Penulis buku ini rupanya merasa resah dan gelisah atas kurang pedulinya sebagian pejabat bahkan tokoh masyarakat untuk menemukan solusi dari permasalahan krisis multidimensional tersebut, bahkan mereka justeru ikut terlibat dan ikut andil di dalamnya. Kalau dulu orang tua merasa malu jika anaknya terlibat dalam kasus kenakalan atau dekadensi moral, maka saat ini yang terjadi justeru sebaliknya, yaitu anak-anak merasa malu karena orang tuanya terlibat dalam kasus-kasus dekandensi moral, tindakan korup, dan seterusnya. Memperhatikan masalah ini, maka sudah seharusnya pendidikan agama Islam selalu dikembangkan secara dinamis dalam rangka mengantisipasi krisis multidimensional tersebut.
Sungguh pun
demikian, bukan berarti pengembangan PAI bisa dilakukan secara serampangan.
Yakni, mengadopsi segala yang dari “luar” tanpa diseleksi secara cermat.
Bagaimanapun, PAI (khususnya di Indonesia) dihadapkan pada permasalahan dan
kenyataan yang kompleks. Di antaranya persoalan normatif-ideologi, perbedaan
kondisi alam, ekonomi, sosio-kultur, dan kesiapan semua pihak terutama
masyarakat dalam menghadapi perubahan-perubahan. Bisa dikatakan, pengembangan sistem
pendidikan Islam akan banyak menyentuh dimensi-dimensi normatif-ideologis,
filosofis, psikologis, sosiologis, historis, kultural, ekonomi, dan bahkan
kebijakan politik.
Dalam usaha mengatasi persoalan di atas, penulis
buku ini mencoba memberikan tawaran-tawaran gagasan tentang pengembangan PAI
ditinjau dari beberapa perspektif. Dengan harapan, semua permasalahan terkait
sistem PAI bisa diselesaikan bahkan diantisipasi agar tidak meluas di kemudian
hari. Selain itu, melalui buku ini penulis berharap tulisannya bisa menjadi
titik tolak dan landasan yang kokoh bagi para pelaksana pendidikan agama Islam,
pengembang, dan penentu kebijakan pendidikan dalam mengembangkan serta
menyelenggarakan progam PAI. Selanjutnya, diharapkan mereka semua mampu membangun inner force, ketahanan
mental, dan moral untuk mempertahankan eksistensi kepribadiannya atau
keunggulan moralnya di tengah majemuknya nilai-nilai moral bangsa lain.
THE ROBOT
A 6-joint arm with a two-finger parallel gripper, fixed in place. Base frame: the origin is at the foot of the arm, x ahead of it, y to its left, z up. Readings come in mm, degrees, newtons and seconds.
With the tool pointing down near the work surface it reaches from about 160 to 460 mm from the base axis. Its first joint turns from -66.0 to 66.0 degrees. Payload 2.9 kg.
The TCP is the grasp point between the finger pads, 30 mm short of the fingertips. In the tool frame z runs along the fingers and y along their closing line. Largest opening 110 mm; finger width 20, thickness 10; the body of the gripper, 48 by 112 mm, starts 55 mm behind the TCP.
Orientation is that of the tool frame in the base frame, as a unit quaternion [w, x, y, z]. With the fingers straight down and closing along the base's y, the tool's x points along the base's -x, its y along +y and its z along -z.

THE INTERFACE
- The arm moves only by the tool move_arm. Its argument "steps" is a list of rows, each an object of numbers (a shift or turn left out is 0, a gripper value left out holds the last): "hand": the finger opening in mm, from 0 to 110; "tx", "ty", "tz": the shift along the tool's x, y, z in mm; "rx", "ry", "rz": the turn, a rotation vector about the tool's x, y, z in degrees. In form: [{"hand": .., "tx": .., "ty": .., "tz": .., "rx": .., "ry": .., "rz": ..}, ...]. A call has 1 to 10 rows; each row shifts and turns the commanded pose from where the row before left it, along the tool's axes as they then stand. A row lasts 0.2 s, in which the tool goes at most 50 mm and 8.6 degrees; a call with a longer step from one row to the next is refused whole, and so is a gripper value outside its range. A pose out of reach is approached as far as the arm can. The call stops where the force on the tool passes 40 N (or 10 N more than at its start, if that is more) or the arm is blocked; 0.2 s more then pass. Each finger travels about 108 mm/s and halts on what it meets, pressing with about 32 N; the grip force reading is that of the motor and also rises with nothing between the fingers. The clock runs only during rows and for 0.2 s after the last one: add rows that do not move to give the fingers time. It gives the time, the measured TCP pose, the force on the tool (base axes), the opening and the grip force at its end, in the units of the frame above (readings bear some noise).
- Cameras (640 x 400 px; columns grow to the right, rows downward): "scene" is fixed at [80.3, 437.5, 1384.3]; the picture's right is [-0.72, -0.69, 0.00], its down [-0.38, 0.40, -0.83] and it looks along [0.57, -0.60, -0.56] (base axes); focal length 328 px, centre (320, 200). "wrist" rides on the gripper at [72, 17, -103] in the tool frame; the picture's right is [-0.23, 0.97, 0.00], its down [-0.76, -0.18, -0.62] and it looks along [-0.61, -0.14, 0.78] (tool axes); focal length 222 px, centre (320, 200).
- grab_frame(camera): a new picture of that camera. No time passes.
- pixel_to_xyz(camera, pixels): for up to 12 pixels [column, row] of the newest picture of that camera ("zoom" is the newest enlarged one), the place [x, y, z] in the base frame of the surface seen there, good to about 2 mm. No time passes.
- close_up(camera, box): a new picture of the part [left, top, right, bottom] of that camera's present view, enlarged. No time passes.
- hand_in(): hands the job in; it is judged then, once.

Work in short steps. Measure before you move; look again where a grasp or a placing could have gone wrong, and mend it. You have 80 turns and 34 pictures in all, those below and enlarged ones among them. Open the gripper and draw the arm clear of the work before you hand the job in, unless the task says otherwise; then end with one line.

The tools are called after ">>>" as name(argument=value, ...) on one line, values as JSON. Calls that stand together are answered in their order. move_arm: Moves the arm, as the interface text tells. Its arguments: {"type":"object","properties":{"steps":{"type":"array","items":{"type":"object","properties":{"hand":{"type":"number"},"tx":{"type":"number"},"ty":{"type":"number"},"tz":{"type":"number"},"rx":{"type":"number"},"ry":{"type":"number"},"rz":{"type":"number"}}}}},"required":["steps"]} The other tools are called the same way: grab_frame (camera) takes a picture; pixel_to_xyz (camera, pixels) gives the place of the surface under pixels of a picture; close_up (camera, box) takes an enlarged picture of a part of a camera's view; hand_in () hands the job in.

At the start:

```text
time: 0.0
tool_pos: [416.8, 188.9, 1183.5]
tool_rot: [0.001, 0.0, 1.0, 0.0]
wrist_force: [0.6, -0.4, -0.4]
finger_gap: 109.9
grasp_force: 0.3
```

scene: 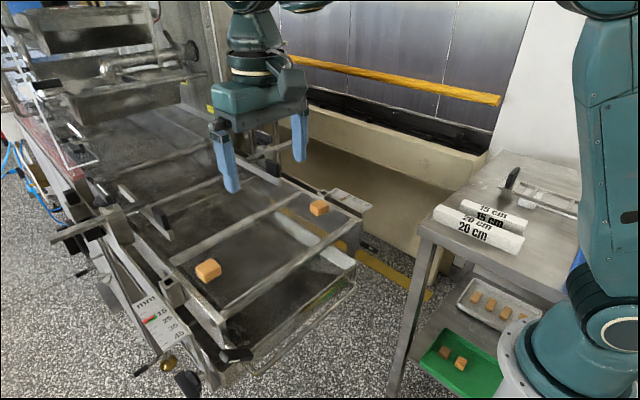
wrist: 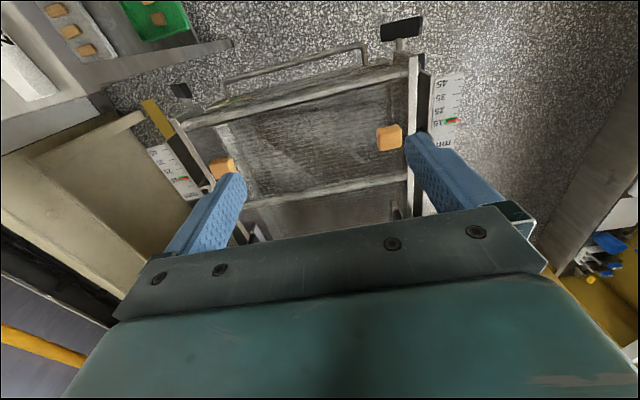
Penulis buku ini merupakan mahasiswa saya sejak S2
di STAIN Kediri pada mata kuliah Filsafat Pendidikan Islam tahun 2012 hingga di
S3 Pascasarjana UIN Maulana Malik Ibrahim sekarang ini. Berdasarkan pengamatan saya
secara sekilas, penulis ialah sosok mahasiswa yang rajin masuk perkuliahan,
tekun, nekat, dan cukup kreatif. Terbukti, salah satu judul dari Bab
dalam buku ini sebenarnya adalah bagian dari topik pada mata kuliah yang saya
ampu di S3. Tak disangka, dari sebuah makalah yang cukup tebal telah penulis
revisi (tambahi) menjadi salah satu Bab dalam buku ini.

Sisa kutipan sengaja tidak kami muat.